Question: My girlfriend is overweight - more so since we started dating - and I'm becoming less attracted to her.

Adapted from a recent online discussion.

Question: My girlfriend is overweight - more so since we started dating - and I'm becoming less attracted to her.

I hesitate to discuss this with her because I don't want to project my own insecurities or expectations on her. I used to be overweight but slimmed down because I don't want to suffer the health problems that run in my family.

She also seems to be insecure about her appearance, and I don't want to aggravate that insecurity.

She doesn't like talking about emotional stuff, particularly about herself, so what should I do?

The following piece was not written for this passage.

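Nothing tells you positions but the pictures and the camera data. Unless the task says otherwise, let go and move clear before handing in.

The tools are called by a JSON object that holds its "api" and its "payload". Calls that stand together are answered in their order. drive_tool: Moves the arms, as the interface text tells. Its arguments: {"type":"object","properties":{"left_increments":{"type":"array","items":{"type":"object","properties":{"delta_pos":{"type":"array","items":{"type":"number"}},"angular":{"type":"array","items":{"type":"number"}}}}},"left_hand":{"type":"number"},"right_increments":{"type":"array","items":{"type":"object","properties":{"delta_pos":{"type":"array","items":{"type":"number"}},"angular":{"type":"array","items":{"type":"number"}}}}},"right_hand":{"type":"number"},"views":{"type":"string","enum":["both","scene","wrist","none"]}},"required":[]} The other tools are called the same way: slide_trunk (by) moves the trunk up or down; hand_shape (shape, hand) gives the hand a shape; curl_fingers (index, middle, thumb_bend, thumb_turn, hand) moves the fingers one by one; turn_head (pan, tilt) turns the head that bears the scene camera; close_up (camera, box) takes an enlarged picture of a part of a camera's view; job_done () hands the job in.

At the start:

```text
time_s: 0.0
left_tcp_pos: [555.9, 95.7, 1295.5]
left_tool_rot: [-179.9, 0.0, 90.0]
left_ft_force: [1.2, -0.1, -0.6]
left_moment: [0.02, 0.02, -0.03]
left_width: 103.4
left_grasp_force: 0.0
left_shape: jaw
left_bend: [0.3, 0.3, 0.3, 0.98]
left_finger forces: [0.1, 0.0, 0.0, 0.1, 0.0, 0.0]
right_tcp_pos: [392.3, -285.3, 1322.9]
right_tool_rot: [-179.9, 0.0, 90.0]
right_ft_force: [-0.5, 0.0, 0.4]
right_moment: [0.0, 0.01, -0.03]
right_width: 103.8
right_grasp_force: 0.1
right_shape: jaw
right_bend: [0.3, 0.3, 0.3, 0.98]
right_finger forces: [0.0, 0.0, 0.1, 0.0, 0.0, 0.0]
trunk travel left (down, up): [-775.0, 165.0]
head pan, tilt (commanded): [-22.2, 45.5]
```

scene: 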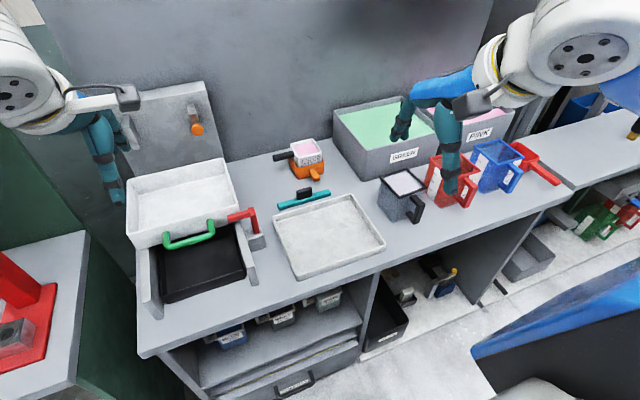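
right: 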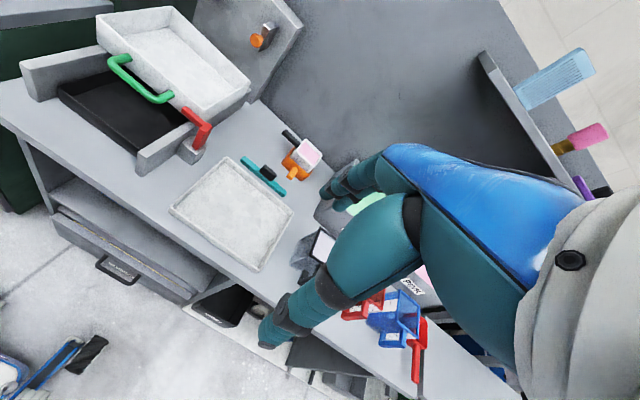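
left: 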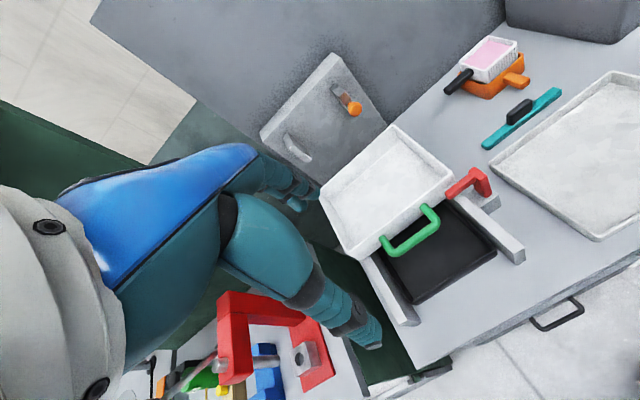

Answer: Not talking "about emotional stuff" is arguably a more fixed part of her than her weight. If you want to be with someone you can approach with whatever's on your mind, then she's not the girl for you, physique notwithstanding.

This allows me to dodge the weight question, but I won't. Used to be I was annoyed by people who saw weight as a deal-breaker. How shallow, I'd think. Over time, I came to pity those who saw others as paper dolls. Now I see weight as a red herring; it's really about love. If your attachment to your girlfriend is so sensitive to appearances, then I don't like its chances even if she loses weight. If you loved her as a person, then you might dislike the extra weight, but you wouldn't be eyeing the door over it.

Now, unlovable habits are something else. There are definitely some love-killing behaviors that also strain waistbands - but that, too, is more about the person inside than out.

  Reader comment: Uh, so wait - I can't be upset if my husband puts on 50 pounds and I no longer find him sexually attractive? How does that make me the bad guy? Especially when I work hard to keep my weight in check and look good for him.

Sex - and attraction - is a binder. If one person starts to become less attractive/attracted, then there's a problem that needs to be addressed. I don't see why it's OK for someone to get fat and lazy but it's not OK for their partner to call them on it.

Answer: "Get fat and lazy," you say. That's behavior; weight is a consequence.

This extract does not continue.